Leadership Ideas, Information and News

Monday, August 05, 2013

Finding the Passion of Service

by Master Sgt. Todd Wivell
62nd Airlift Wing Public Affairs


8/3/2013 - JOINT BASE LEWIS-MCCHORD, Wash. -- "When I was a captain, I received some unexpected news that I had been selected to fly the MQ-1 Predator," said Col. David Kumashiro, 62nd Airlift Wing commander. "I was at a point in my career where I was uncertain whether I was going to make the Air Force a career. I had been flying the line for several years and was in all honesty a little burned out.

"That assignment probably ended up being the best thing that ever happened to me. I was thrust into a world I knew nothing about--a new technology, a new combat mission, and a new Air Force "clan." In fact, the Predator was so new that few senior leaders had experience in how we employed the platform and, as a result, had no choice but to trust the expertise and leadership of our young crew force.

"It rekindled the fire and the passion I had to try and make things better, to make the Air Force better and to make the lives of the Air Force men and women better. As I look back at my experiences in the Predator, my hope is that all Airmen have an opportunity to experience the unexpected passion of Service."

Kumashiro took over command of 62nd Airlift Wing during a change of command ceremony, July 17. Since his arrival he has made his way around the wing in the hopes of getting to know his new Airmen and their families, as family ties are extremely important to him.
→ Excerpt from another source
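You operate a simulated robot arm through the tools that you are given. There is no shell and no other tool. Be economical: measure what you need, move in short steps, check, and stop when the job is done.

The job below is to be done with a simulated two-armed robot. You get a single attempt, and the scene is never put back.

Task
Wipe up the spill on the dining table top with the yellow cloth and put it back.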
"I've been extremely blessed to come from a very supportive and loving family that has been privileged to have had the opportunity to serve in our USAF," said Kumashiro. "My father received his Air Force commission through ROTC in 1965, my oldest brother received his Air Force commission through Officer Training School, and his wife through ROTC at Bowling Green. I was fortunate enough to attend the U.S. Air Force Academy where I received my commission.

"One of the most memorable moments in my life was when my father commissioned me at the Academy. A couple of days later, we drove down to Kirtland Air Force Base where he was assigned and participated in his retirement from the Air Force after 26 years of service."

This is Kumashiro's first time stationed at JBLM and his first time stationed in the Pacific Northwest.

"This is an amazing area with so much going on--the natural beauty of Puget Sound, Mount Rainier and the Olympic range. I'm looking very forward to venture out and see what the area has to offer," said Kumashiro. "I'm a big seafood fan, too, so I'll be out trying all the great food from our local restaurants. If you are ever bored, let me know and we will find something to do."

Along with looking forward to hiking in the Pacific Northwest, the commander said his hobbies include running, golfing, swimming, cycling, working out, and skiing. His favorite sports are soccer, golf and tennis.

"The Seattle Mariners and the Seattle Seahawks are my teams now," said Kumashiro when asked about his favorite sports teams. "Since I moved around a lot, I never gained an allegiance to any single team--with the exception, of course, of the mighty Air Force Academy Falcons."

As an Air Force dependent and in his current AF career, the colonel has moved around quite a lot in his life and with those moves he has developed a strong respect for the local community ties.

"At its core, our community partnership is important because all of us benefit from being good neighbors," said Kumashiro. "At JBLM, we are so incredibly fortunate to have a long tradition of strong community partner relations that is based on mutual respect and transparency.

"I've already met many of our local leaders and community members and can attest to their commitment to ensuring this partnership continues.

"I do want to take a moment and thank all our community partners and civic leaders across the Puget Sound area for the tremendous support they have given to our military members.

"Life in the military can be stressful, and the selfless support we receive from our community partners goes a long way to improving the resiliency of our Air Force. We could not do it without them."

For the colonel, this is his first time at a joint base and only his second time in a joint billet; however he understands how important joint basing is.

"In today's dynamic and complex battle space, we must be integrated and seamless in how we conduct joint operations regardless of our respective mission sets and service cultures," said Kumashiro. "Joint basing is a foundational step to achieving this objective. Moreover, in this challenging fiscal environment, we must take advantage of every efficiency we possibly can to ensure we are good stewards of U.S. taxpayer dollars. "Great organizations don't shy away from different ideas and perspectives rather they embrace the opportunity to share unique and diverse experiences. It's what a learning organization is all about and bottom line, it can only make us better."

As a young captain, Col. David Kumashiro took on the challenge of being assigned to fly the Predator and it was at a time in his career when he was unsure of what the future held for him. He embraced that challenge and has benefited ever since. "I challenge all of us to 'find the unexpected passion of Service,'" said Kumashiro. "Mine was the MQ-1 Predator. What's yours?"